### EXCERPT

SEMARANG, Joglo Jateng – Menjelang Natal dan tahun baru, harga beberapa komoditas sembako di Pasar Johar Masjid Agung Jawa Tengah (MAJT) terpantau melonjak. Harga cabai di pasar itu mengalami hingga 50 persen lebih.
Salah satu pedagang di Pasar Johar MAJT Semarang, Yamti mengatakan, kenaikan cabai rawit merah sangat tinggi. Kenaikan harga terjadi pada 2 bulan terakhir. “Harganya yang paling tinggi untuk sekarang itu cabai rawit merahnya, sudah sejak bulan November,” katanya saat ditemui, Rabu (22/12).
Ia menjelaskan, cabai rawit merah yang sebelumnya Rp 25 ribu per kilogram, kini menyentuh angka Rp 78 ribu. Sedangkan untuk cabai keriting merah dan rawit hijau Rp 25 ribu, cabai teropong merah masih biasa Rp 22 ribu per kilogram.
Menurutnya, kenaikan tersebut, dikarenakan musim penghujan. Sehingga hal itu membuat para petani kesulitan memanen cabai. “Naiknya itu tergantung dari petani ada panennya atau tidak di tengah musim penghujan seperti ini,” jelasnya.
Sementara, untuk pembelian di lapaknya, Yamti merasa masih stabil. “Kalau ada yang beli mau beli yah dibeli, kalau tidak ya tidakpapa masih normal untuk pembelian cabai,”ujarnya.
Ketua Asosiasi Pedagang Pasar Tradisional Jateng, Suwanto menilai kenaikan harga bahan pokok akhir-akhir ini mengalami kenaikan sangat signifikan. Hal itu membuatnya kecewa dengan pemerintah yang tidak bisa meredam persoalan tersebut. Dia menyinggung soal minyak goring yang juga mengalami kenaikan cukup tinggi.
“Minyak goreng 2 sampai 3 bulan ini memang sangat tinggi, Indonesia itu produksi CPO atau kelapa sawit terbesar di dunia tapi harganya bisa sangat tinggi. Mestinya pemerintah bisa merendam kenaikan harga ini melalui dinas perdagangan,” katanya.

### GIVEN INFORMATION
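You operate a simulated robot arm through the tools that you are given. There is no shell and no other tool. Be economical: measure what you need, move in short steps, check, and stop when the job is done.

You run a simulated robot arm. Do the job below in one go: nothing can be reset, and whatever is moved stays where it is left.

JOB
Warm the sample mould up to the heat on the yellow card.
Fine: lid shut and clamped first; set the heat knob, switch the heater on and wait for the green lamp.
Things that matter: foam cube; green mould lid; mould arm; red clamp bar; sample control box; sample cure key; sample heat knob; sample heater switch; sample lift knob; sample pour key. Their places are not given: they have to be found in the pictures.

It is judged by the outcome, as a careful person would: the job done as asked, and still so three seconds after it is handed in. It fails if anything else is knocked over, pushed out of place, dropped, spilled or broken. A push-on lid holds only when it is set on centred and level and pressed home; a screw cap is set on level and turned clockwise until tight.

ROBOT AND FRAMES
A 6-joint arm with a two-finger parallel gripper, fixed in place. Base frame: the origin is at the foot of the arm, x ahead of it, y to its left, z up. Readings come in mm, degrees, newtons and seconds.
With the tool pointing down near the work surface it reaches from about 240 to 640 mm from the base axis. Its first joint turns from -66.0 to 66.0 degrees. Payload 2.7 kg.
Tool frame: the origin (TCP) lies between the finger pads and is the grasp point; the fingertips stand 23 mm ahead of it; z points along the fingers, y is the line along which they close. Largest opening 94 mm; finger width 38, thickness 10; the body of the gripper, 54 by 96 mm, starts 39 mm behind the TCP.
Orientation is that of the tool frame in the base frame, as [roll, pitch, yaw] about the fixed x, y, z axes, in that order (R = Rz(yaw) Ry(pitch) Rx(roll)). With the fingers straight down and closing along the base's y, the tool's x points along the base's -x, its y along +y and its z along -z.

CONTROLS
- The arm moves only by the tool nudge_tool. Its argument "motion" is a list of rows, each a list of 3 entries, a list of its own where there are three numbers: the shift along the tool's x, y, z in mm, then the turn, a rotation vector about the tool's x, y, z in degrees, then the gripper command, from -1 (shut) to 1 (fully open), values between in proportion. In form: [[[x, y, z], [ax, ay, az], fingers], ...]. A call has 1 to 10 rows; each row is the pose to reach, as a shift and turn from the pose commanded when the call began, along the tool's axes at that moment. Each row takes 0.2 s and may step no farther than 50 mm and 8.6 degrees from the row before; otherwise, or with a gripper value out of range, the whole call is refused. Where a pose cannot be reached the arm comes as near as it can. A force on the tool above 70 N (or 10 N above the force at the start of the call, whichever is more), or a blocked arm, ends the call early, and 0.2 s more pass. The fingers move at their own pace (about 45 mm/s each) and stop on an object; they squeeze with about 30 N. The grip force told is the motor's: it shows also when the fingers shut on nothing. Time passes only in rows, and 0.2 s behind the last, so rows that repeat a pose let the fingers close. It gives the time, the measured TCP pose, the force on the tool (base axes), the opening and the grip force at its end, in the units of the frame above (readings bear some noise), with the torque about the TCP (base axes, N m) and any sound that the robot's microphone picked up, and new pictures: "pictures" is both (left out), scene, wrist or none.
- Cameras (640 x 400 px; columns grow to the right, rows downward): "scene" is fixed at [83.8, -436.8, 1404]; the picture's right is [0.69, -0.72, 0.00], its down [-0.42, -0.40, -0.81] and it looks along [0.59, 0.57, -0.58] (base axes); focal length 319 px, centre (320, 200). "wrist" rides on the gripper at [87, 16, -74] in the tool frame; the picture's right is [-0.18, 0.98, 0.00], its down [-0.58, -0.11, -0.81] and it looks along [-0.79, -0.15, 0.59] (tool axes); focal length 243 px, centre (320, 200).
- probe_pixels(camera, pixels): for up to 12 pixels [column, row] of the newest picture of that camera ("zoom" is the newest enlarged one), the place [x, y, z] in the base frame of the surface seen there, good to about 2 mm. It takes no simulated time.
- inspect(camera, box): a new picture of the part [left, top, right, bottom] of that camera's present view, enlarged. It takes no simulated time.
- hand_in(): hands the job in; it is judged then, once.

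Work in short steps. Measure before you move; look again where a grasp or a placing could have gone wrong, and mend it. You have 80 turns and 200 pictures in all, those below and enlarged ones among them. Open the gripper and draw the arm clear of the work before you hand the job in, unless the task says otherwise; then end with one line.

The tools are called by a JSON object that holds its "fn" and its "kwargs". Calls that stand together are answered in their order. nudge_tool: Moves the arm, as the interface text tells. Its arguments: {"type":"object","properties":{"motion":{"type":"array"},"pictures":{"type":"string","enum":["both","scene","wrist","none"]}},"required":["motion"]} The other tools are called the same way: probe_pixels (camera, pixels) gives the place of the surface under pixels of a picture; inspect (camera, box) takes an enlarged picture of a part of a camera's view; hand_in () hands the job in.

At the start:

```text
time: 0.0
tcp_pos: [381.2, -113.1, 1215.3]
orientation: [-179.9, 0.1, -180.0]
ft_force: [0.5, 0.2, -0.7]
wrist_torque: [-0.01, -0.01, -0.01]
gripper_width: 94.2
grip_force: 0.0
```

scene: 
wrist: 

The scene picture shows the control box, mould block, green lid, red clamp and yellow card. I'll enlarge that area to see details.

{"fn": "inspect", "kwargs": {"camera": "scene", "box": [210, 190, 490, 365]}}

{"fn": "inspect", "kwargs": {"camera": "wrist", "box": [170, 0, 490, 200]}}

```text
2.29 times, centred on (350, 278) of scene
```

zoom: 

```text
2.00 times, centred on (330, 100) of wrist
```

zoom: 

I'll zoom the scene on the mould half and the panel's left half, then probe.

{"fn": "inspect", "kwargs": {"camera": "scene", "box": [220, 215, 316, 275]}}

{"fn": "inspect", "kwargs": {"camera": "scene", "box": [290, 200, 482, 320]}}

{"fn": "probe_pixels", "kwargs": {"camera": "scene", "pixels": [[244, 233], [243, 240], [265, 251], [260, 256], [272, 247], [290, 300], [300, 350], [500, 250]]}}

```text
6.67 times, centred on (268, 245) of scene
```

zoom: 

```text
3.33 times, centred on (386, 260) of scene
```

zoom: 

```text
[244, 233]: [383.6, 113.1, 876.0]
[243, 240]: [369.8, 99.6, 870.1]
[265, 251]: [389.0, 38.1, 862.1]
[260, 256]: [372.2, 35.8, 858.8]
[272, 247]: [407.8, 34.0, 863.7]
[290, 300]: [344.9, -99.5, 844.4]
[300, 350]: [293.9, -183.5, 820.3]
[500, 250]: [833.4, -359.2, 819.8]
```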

### TASK REQUIREMENTS
a: Show the exact text of the excerpt starting from "Ketua Asosiasi Pedagang" and stopping at the end of "kenaikan cukup tinggi.".
b: Your answer continues the excerpt from its final sentence.

### RESPONSES TO THE TASKS
a:
Ketua Asosiasi Pedagang Pasar Tradisional Jateng, Suwanto menilai kenaikan harga bahan pokok akhir-akhir ini mengalami kenaikan sangat signifikan. Hal itu membuatnya kecewa dengan pemerintah yang tidak bisa meredam persoalan tersebut. Dia menyinggung soal minyak goring yang juga mengalami kenaikan cukup tinggi.

b:
Menurut Suwanto, Indonesia ibarat itik berenang di air mati kehausan dan bagai ayam bertelur di lubung padi mati kelaparan. Suwanto berharap Pemerintah Indonesia tidak akan melakukan impor produk ketika musim panen datang.
“Kan aneh, karena Indonesia itu semua ada. Harapannya itu satu, pokoknya jangan sampai pemerintah menerima impor saat musim panen datang,” katanya.
Suwanto menambahkan, kenaikan pada bahan pokok lainnya seperti cabai dan bawang merah, bawah putih biasa terjadi apalagi saat memasuki momentum seperti Natal, tahun baru atau lebaran. Selain itu faktor cuaca juga mempengaruhi panen para petani pada bulan ini.
“Harga cabai itu secara fisiologis memang kalau Natal, tahun baru atau lebaran naik. Tapi kalau momentum itu udah selesai ya udah kembali lagi harganya seperti semula dan kenaikan ini juga dipengaruhi sama cuaca,” paparnya.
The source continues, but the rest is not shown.